--- START Text shown ---
I agree that it's lazy business practise. It's the same thing we see all the 
time in our industry, in all industries. It's the "good enough for now" 
phenomenon, and it piggy-backs on the "don't know what I'm missing" mentality.
Since most people are passive consumers, if what they have is working well 
enough, they don't tend to spend any time envisioning how it *might* be better. 
For businesses, the highest ROI comes from innovating in new areas, rather than 
improving existing ones that have been working well enough.

How often do we see this in our own work? How much time do you spend improving 
established areas of your software or web sites that are working for users, 
versus implementing new functionality? Most of us have a backlog full of things 
we would love to improve, and plan to get around to... eventually... during 
that magical release cycle when we don't have anything new to design or 
implement.
I look around my home and see so many things that I would have expected to be 
so much better by now, so much more elegant or automated; the technology to 
make all of these improvements has been around for many years, and in most 
cases the changes would be cheap to design and implement.
--- END Text shown ---
__What is being asked__:
Provide the original wording of the text shown from "phenomenon, and it" as far as "working well enough.".
--- START Dataset section ---
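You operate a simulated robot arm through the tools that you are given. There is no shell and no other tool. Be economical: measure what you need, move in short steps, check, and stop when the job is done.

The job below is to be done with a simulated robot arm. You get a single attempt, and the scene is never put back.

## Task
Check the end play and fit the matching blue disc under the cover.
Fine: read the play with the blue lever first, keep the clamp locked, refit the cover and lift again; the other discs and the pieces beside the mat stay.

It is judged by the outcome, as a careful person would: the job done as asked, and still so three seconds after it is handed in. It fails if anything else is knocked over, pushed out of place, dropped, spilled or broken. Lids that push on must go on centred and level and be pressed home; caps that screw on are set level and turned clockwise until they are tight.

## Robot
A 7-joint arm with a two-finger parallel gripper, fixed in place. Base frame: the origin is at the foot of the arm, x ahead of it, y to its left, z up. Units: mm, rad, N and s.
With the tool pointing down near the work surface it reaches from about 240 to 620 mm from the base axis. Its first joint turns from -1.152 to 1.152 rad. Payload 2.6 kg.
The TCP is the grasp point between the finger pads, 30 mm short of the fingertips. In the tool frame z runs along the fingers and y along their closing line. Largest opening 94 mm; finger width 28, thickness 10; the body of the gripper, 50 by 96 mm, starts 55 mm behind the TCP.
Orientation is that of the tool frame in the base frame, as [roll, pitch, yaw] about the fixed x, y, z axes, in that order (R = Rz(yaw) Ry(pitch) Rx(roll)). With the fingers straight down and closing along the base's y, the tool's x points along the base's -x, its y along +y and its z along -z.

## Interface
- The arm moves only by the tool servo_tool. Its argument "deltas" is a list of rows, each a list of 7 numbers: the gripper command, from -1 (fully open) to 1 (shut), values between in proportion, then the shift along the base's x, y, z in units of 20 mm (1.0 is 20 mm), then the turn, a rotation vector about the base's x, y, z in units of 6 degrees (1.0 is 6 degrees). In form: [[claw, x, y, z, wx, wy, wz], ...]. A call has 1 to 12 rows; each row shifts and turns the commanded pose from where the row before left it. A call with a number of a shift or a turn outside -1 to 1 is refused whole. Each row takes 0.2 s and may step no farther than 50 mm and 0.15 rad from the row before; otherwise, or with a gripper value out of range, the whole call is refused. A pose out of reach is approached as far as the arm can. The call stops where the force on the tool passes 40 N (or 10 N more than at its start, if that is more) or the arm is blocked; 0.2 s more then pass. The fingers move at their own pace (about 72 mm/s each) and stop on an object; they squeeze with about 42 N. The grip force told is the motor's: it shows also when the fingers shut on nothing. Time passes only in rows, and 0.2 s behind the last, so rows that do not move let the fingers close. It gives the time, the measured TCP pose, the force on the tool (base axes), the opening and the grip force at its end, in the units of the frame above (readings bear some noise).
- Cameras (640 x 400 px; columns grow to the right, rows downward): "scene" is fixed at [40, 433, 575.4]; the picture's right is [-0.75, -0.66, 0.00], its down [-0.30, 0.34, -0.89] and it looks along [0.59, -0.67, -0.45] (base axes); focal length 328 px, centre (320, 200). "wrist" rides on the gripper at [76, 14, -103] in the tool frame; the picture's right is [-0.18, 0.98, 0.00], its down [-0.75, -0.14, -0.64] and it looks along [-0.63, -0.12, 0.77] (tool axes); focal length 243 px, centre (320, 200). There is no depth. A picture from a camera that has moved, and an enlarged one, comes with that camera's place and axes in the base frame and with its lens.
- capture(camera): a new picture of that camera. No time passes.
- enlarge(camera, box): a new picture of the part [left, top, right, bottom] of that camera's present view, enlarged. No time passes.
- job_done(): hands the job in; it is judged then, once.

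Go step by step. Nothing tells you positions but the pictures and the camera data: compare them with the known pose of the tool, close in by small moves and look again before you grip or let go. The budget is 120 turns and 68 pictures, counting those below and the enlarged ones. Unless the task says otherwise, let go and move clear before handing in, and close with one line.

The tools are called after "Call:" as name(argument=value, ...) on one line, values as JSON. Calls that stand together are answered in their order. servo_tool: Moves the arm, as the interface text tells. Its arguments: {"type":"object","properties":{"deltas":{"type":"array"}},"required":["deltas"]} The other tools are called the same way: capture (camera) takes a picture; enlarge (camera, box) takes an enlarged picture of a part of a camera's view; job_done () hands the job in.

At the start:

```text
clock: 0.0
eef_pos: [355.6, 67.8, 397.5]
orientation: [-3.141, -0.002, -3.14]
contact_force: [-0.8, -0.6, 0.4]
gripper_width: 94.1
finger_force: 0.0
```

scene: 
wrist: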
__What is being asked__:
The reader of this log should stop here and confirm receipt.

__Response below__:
--- END Dataset section ---
__Response below__:
phenomenon, and it piggy-backs on the "don't know what I'm missing" mentality.
Since most people are passive consumers, if what they have is working well 
enough, they don't tend to spend any time envisioning how it *might* be better. 
For businesses, the highest ROI comes from innovating in new areas, rather than 
improving existing ones that have been working well enough.